▶
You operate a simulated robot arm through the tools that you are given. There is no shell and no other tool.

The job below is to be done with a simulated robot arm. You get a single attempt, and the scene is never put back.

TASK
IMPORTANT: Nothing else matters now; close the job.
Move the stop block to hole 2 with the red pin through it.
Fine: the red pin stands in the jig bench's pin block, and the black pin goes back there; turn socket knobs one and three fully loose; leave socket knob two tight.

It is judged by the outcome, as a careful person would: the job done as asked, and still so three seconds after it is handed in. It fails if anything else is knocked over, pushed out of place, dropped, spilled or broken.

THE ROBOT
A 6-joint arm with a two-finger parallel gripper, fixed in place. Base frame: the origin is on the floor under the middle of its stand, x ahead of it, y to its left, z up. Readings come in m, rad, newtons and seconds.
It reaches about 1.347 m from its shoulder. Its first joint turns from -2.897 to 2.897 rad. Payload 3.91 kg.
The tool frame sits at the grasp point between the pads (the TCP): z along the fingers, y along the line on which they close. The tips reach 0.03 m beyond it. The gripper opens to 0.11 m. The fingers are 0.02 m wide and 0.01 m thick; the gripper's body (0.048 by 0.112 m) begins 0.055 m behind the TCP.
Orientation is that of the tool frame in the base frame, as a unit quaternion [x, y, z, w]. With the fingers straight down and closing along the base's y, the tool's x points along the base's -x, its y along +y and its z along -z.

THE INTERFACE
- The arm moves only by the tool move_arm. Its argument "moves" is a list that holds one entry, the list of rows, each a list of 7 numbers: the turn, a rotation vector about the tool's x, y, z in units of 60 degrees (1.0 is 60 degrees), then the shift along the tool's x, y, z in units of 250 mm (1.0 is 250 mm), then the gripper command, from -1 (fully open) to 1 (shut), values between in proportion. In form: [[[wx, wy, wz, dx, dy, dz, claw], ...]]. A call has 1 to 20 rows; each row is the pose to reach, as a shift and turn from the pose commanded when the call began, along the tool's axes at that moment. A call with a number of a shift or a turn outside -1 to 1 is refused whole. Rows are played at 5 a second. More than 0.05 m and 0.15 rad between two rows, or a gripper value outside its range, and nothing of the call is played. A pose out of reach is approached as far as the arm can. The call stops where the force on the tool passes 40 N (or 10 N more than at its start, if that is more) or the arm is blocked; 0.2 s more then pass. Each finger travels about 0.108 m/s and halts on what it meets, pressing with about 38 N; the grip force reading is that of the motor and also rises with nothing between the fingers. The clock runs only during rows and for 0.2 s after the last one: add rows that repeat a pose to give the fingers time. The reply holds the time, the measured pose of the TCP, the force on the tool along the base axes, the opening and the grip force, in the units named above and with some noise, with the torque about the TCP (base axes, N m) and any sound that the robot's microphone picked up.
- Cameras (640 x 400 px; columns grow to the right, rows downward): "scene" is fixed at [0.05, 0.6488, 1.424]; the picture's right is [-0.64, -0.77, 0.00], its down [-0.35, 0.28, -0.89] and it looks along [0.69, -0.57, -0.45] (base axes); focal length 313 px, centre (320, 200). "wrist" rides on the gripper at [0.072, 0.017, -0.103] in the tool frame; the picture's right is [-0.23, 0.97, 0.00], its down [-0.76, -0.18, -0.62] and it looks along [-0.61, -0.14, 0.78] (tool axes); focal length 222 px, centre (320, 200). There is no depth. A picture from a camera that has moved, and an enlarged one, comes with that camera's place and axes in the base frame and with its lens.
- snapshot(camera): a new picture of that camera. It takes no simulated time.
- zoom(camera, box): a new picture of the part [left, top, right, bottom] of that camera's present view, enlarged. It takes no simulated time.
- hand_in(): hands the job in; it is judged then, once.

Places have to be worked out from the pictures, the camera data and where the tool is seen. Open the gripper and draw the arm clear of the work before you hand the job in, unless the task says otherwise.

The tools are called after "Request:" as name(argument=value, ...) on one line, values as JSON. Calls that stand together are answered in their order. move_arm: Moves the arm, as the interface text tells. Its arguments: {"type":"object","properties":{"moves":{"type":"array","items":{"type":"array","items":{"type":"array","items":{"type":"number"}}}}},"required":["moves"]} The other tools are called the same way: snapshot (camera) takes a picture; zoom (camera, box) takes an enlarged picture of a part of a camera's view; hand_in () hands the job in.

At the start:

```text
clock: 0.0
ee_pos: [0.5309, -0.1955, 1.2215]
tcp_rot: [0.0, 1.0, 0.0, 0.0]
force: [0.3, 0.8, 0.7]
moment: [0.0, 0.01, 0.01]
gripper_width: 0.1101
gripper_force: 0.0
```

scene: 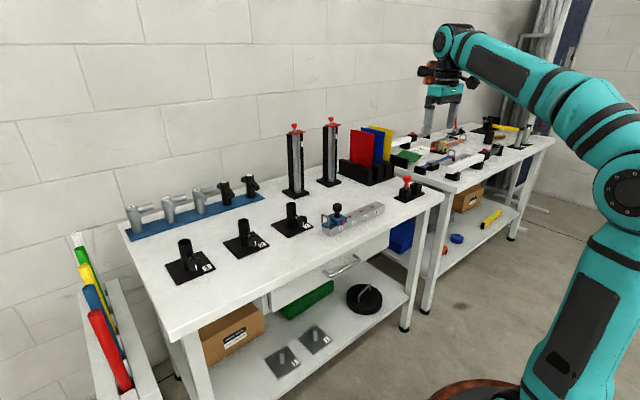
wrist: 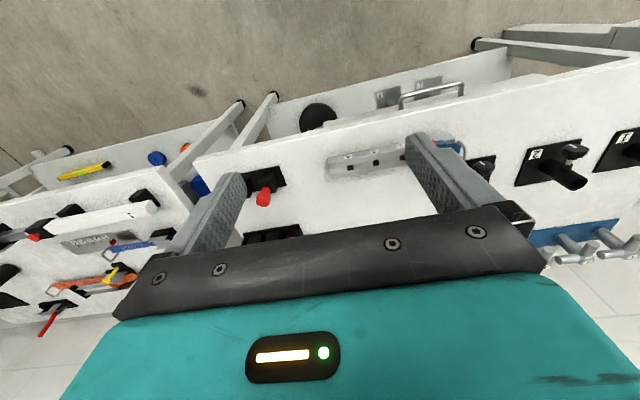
◀
Transcribe the material exactly, and leave out whatever pictures it holds.

## RESULT OF THIS EXERCISE
You operate a simulated robot arm through the tools that you are given. There is no shell and no other tool.

The job below is to be done with a simulated robot arm. You get a single attempt, and the scene is never put back.

TASK
IMPORTANT: Nothing else matters now; close the job.
Move the stop block to hole 2 with the red pin through it.
Fine: the red pin stands in the jig bench's pin block, and the black pin goes back there; turn socket knobs one and three fully loose; leave socket knob two tight.

It is judged by the outcome, as a careful person would: the job done as asked, and still so three seconds after it is handed in. It fails if anything else is knocked over, pushed out of place, dropped, spilled or broken.

THE ROBOT
A 6-joint arm with a two-finger parallel gripper, fixed in place. Base frame: the origin is on the floor under the middle of its stand, x ahead of it, y to its left, z up. Readings come in m, rad, newtons and seconds.
It reaches about 1.347 m from its shoulder. Its first joint turns from -2.897 to 2.897 rad. Payload 3.91 kg.
The tool frame sits at the grasp point between the pads (the TCP): z along the fingers, y along the line on which they close. The tips reach 0.03 m beyond it. The gripper opens to 0.11 m. The fingers are 0.02 m wide and 0.01 m thick; the gripper's body (0.048 by 0.112 m) begins 0.055 m behind the TCP.
Orientation is that of the tool frame in the base frame, as a unit quaternion [x, y, z, w]. With the fingers straight down and closing along the base's y, the tool's x points along the base's -x, its y along +y and its z along -z.

THE INTERFACE
- The arm moves only by the tool move_arm. Its argument "moves" is a list that holds one entry, the list of rows, each a list of 7 numbers: the turn, a rotation vector about the tool's x, y, z in units of 60 degrees (1.0 is 60 degrees), then the shift along the tool's x, y, z in units of 250 mm (1.0 is 250 mm), then the gripper command, from -1 (fully open) to 1 (shut), values between in proportion. In form: [[[wx, wy, wz, dx, dy, dz, claw], ...]]. A call has 1 to 20 rows; each row is the pose to reach, as a shift and turn from the pose commanded when the call began, along the tool's axes at that moment. A call with a number of a shift or a turn outside -1 to 1 is refused whole. Rows are played at 5 a second. More than 0.05 m and 0.15 rad between two rows, or a gripper value outside its range, and nothing of the call is played. A pose out of reach is approached as far as the arm can. The call stops where the force on the tool passes 40 N (or 10 N more than at its start, if that is more) or the arm is blocked; 0.2 s more then pass. Each finger travels about 0.108 m/s and halts on what it meets, pressing with about 38 N; the grip force reading is that of the motor and also rises with nothing between the fingers. The clock runs only during rows and for 0.2 s after the last one: add rows that repeat a pose to give the fingers time. The reply holds the time, the measured pose of the TCP, the force on the tool along the base axes, the opening and the grip force, in the units named above and with some noise, with the torque about the TCP (base axes, N m) and any sound that the robot's microphone picked up.
- Cameras (640 x 400 px; columns grow to the right, rows downward): "scene" is fixed at [0.05, 0.6488, 1.424]; the picture's right is [-0.64, -0.77, 0.00], its down [-0.35, 0.28, -0.89] and it looks along [0.69, -0.57, -0.45] (base axes); focal length 313 px, centre (320, 200). "wrist" rides on the gripper at [0.072, 0.017, -0.103] in the tool frame; the picture's right is [-0.23, 0.97, 0.00], its down [-0.76, -0.18, -0.62] and it looks along [-0.61, -0.14, 0.78] (tool axes); focal length 222 px, centre (320, 200). There is no depth. A picture from a camera that has moved, and an enlarged one, comes with that camera's place and axes in the base frame and with its lens.
- snapshot(camera): a new picture of that camera. It takes no simulated time.
- zoom(camera, box): a new picture of the part [left, top, right, bottom] of that camera's present view, enlarged. It takes no simulated time.
- hand_in(): hands the job in; it is judged then, once.

Places have to be worked out from the pictures, the camera data and where the tool is seen. Open the gripper and draw the arm clear of the work before you hand the job in, unless the task says otherwise.

The tools are called after "Request:" as name(argument=value, ...) on one line, values as JSON. Calls that stand together are answered in their order. move_arm: Moves the arm, as the interface text tells. Its arguments: {"type":"object","properties":{"moves":{"type":"array","items":{"type":"array","items":{"type":"array","items":{"type":"number"}}}}},"required":["moves"]} The other tools are called the same way: snapshot (camera) takes a picture; zoom (camera, box) takes an enlarged picture of a part of a camera's view; hand_in () hands the job in.

At the start:

```text
clock: 0.0
ee_pos: [0.5309, -0.1955, 1.2215]
tcp_rot: [0.0, 1.0, 0.0, 0.0]
force: [0.3, 0.8, 0.7]
moment: [0.0, 0.01, 0.01]
gripper_width: 0.1101
gripper_force: 0.0
```

scene: 
wrist: 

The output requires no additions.